2.4. Any modification of the order during its execution, as well as any change in the use or distribution of the creations or materials delivered, may lead to a revision of the initially agreed price, without prejudice to the Service Provider’s right to object to modifications that infringe its intellectual property rights.
2.5. In case of cancellation of the order by the Client, the Service Provider reserves the right, in accordance with the common law, either to demand the forced execution of the contract, or to consider, after prior formal notice, the contract as terminated automatically and exclusively at the buyer’s fault. In this case, a flat-rate indemnity of 50% of the price of the Services must be paid automatically by the Client within eight days of notification of this termination.
ARTICLE 3 – PRICES AND PAYMENT
3.1. The hourly rate and/or fixed price of the Services are stated in euros, exclusive of taxes, on the offer, quote or invoice.
3.2. In the event of non-payment or partial payment of the amount due by the Client on the due date indicated on the invoice, contractual interest set at 10% per annum on the unpaid amount will be due automatically and without prior notice the day after the due date. In addition, a flat-rate compensation amounting to 10% will be applied on the total amount of the unpaid invoice.
3.3. An invoice shall be deemed accepted by the Client if it is not contested by registered letter with acknowledgement of receipt within 15 calendar days from its issuance.
ARTICLE 4 – LIABILITY
4.1. Unless otherwise expressly agreed, the Service Provider is only bound by an obligation of means: therefore, the Service Provider assumes no responsibility for non-performance, delays, defects or other failures resulting from an external cause or events, even if foreseeable, beyond its own control (examples, without limitation: power failures, telecommunication network failure, illness, service incidents, or failures of one of its subcontractors or another Service Provider, etc.).

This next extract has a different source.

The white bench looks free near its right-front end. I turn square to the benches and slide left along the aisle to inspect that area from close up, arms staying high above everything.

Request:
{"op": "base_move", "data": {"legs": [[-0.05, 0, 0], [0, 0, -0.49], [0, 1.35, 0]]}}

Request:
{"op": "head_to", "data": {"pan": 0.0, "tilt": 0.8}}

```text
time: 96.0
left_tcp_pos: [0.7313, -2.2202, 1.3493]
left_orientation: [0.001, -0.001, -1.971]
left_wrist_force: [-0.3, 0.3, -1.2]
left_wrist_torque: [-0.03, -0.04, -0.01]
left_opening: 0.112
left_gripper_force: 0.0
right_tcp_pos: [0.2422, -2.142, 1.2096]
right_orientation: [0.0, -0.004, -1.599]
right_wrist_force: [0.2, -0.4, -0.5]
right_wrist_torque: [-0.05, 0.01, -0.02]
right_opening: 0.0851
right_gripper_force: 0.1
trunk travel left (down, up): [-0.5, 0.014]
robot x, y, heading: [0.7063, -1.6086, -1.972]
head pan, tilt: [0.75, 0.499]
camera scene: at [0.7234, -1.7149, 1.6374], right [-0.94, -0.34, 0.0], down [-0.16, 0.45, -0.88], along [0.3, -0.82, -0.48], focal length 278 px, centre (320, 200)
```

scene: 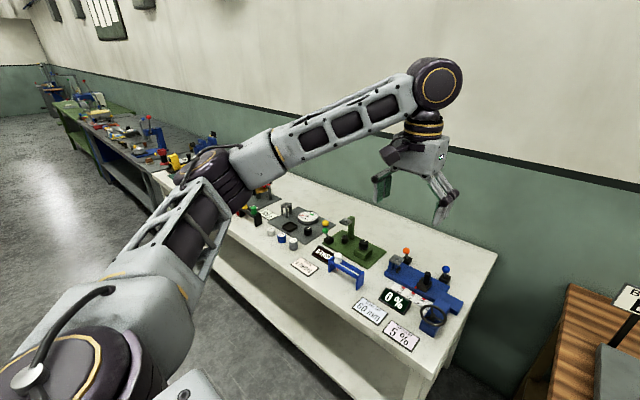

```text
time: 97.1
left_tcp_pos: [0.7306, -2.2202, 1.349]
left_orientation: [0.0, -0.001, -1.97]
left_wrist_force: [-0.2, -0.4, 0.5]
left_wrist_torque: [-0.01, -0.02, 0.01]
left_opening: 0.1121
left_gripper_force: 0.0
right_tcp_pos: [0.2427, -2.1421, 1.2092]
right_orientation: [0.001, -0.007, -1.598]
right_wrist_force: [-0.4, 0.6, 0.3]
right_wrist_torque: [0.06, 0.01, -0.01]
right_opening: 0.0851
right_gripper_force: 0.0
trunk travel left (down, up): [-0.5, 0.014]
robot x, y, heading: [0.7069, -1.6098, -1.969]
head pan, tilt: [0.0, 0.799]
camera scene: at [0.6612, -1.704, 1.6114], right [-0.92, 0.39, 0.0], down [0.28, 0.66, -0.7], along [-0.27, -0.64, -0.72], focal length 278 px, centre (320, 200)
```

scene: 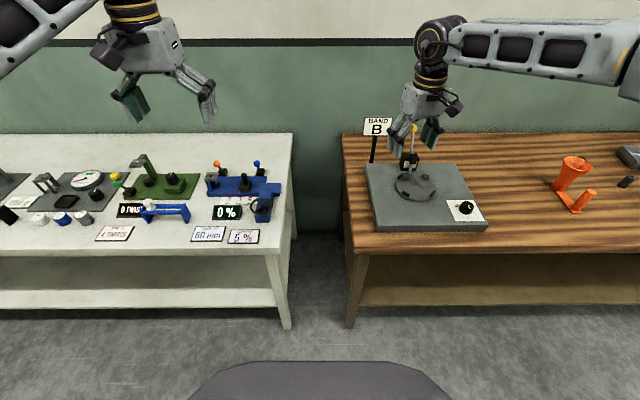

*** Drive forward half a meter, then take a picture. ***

4.2. To the extent that the Service Provider’s liability is established, it shall be limited in all cases to the foreseeable damage at the time of the conclusion of the contract, namely the price of the services invoiced since the beginning of the contract.

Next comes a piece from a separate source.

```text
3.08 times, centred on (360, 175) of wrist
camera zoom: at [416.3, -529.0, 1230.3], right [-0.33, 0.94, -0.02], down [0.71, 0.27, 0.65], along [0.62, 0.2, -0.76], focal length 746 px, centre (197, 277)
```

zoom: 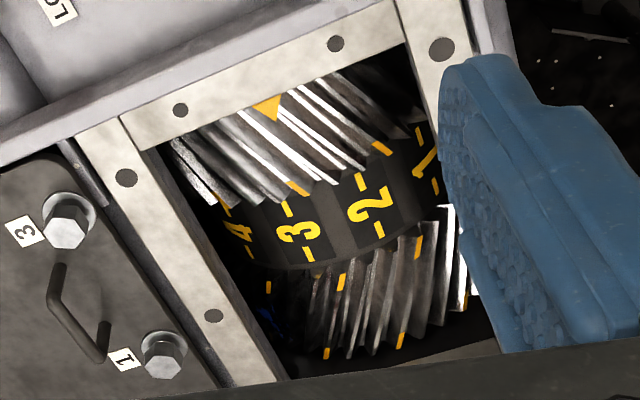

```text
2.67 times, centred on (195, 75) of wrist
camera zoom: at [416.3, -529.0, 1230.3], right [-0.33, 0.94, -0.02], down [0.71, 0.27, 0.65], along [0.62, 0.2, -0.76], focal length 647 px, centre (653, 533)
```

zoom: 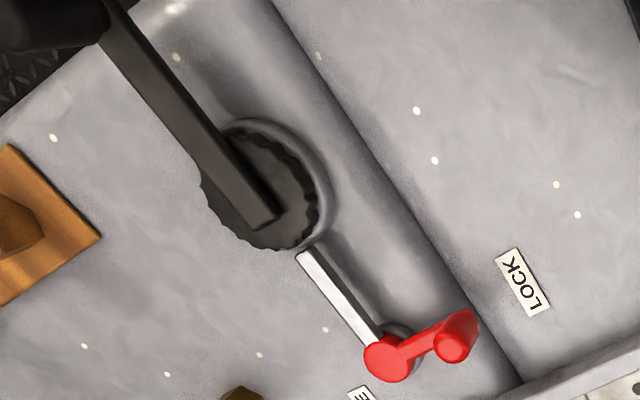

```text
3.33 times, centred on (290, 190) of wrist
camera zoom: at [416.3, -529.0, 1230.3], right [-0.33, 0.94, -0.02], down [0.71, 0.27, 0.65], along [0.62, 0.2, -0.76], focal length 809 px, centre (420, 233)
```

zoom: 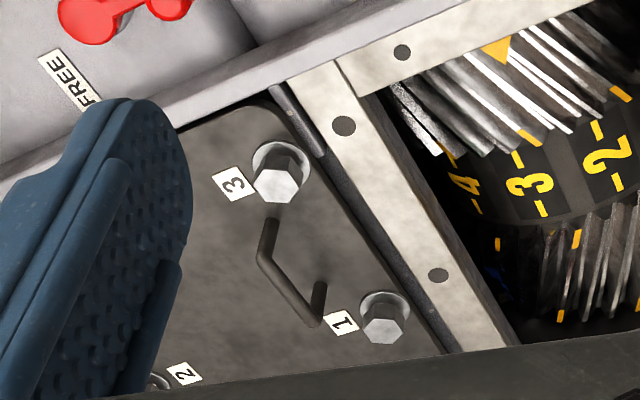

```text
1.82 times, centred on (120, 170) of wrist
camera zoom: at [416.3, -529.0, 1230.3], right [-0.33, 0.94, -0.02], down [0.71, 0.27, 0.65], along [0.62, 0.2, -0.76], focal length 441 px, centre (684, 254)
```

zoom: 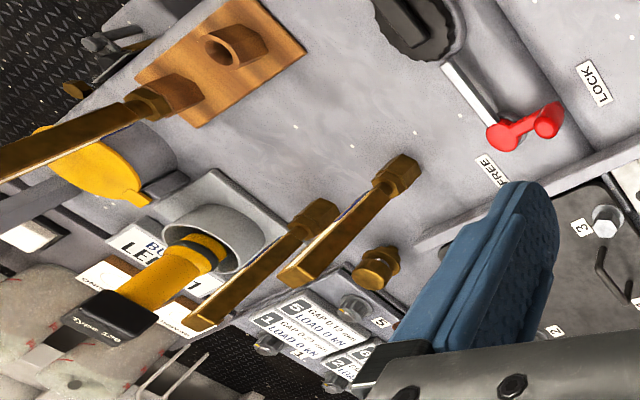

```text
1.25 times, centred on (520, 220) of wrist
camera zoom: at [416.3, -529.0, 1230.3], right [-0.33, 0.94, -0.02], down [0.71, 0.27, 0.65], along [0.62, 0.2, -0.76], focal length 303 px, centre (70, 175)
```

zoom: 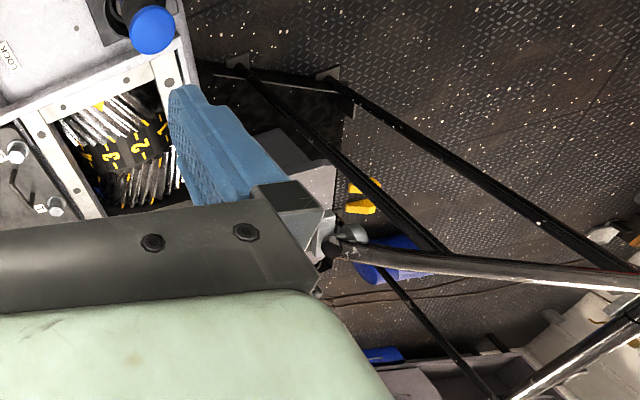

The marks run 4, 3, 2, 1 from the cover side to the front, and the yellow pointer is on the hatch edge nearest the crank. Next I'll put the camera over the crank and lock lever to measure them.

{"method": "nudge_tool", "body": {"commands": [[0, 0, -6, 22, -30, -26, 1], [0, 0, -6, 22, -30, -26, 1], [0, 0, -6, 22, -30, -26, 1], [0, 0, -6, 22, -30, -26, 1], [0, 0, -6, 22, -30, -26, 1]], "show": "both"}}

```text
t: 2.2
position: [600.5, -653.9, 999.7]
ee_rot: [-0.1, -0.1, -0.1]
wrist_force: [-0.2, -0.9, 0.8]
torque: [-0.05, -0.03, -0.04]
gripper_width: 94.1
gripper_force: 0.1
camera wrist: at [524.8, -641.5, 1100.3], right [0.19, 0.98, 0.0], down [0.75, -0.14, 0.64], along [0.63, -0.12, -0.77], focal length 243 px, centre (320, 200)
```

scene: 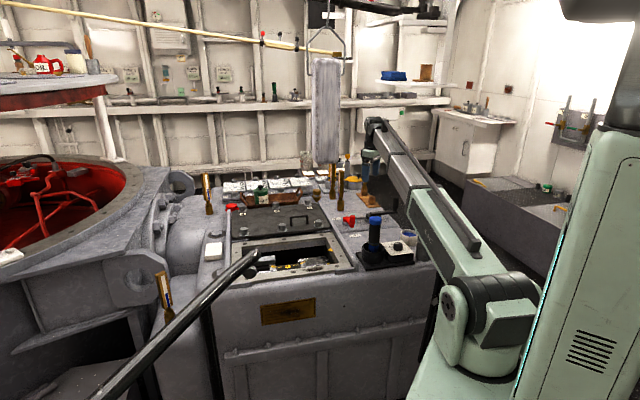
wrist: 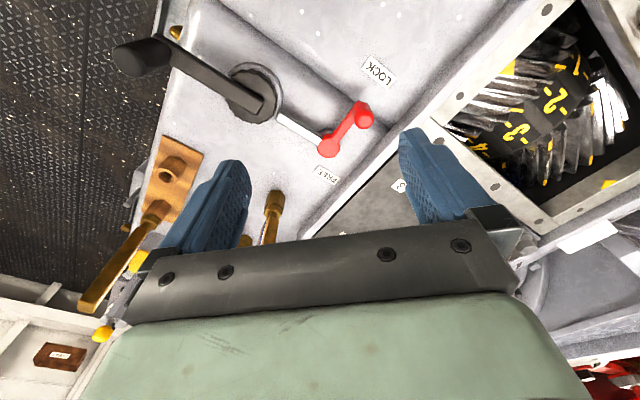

4.3. Consequently, the Service Provider cannot be held responsible for any indirect losses, damages, costs or expenses of any kind, regardless of the cause.
ARTICLE 5 – WARRANTIES
5.1. The Service Provider warrants and undertakes that the intellectual property rights associated with the computer creations do not infringe the copyrights or any other intellectual property rights of third parties.
5.2. The Client warrants to the Service Provider that the elements it provides for the performance of the services may be freely used, without any restriction, for the purposes of such services, and it releases the Service Provider from any liability in this regard. The Client will in particular indemnify the Service Provider against any claim by a third party asserting rights over such elements. The Client will also hold the Service Provider harmless against any damages in this regard.
ARTICLE 6 – INTELLECTUAL PROPERTY RIGHTS
6.1. Subject to full payment of the Service Provider’s invoice, the Service Provider assigns to the Client the rights to use the creations that have been produced in the performance of the contract, including preparatory design material such as plans, sketches, and drawings, etc. This assignment is granted for the entire duration of the copyright and worldwide. It represents a fixed percentage determined by the Service Provider based on the Services provided and the total amounts invoiced.
6.2. The assignment includes the rights of reproduction, adaptation, public communication, and exploitation in all forms and on all present and future media/formats, including paper, electronic, magnetic, network disk, floppy disk, DVD, CD, CDI, On line and Off line.
ARTICLE 7 – RETENTION OF TITLE
7.1. The Provider retains full ownership of the delivered creations and related rights until full payment of the price, taxes, and other accessories invoiced to the Client. The Provider may, at its discretion, either exercise its right of retention on the creations intended for the Client in the event of non-payment of the amounts due on the agreed dates, or claim a flat-rate indemnity of 50% of the sale price.
7.2. The Client undertakes not to assign or grant the rights relating to the creations to third parties as long as they remain the property of the Provider.
ARTICLE 8 – PROCESSING OF PERSONAL DATA
8.1. The Service Provider may need to process the personal data of its Clients in compliance with the privacy laws in force.
8.2. The Service Provider commits to using the Clients’ personal data solely for the purpose of managing the contracts and executing the Services.
8.3. The Client can access the information held by the Service Provider through an electronic request via our contact page
8.4. The information related to banking data will be used solely for the purpose of payment of the agreed price.
ARTICLE 9 – APPLICABLE LAW AND COMPETENT JURISDICTION
9.1. The formation, validity and performance of these General Terms and Conditions as well as any contract concluded with the Service Provider shall be governed by Belgian law.
9.2. Any dispute relating to their interpretation and/or performance shall first be considered by way of commercial mediation. In case of failure, the parties agree to submit their dispute to the jurisdiction of the business court of Liège, Namur division.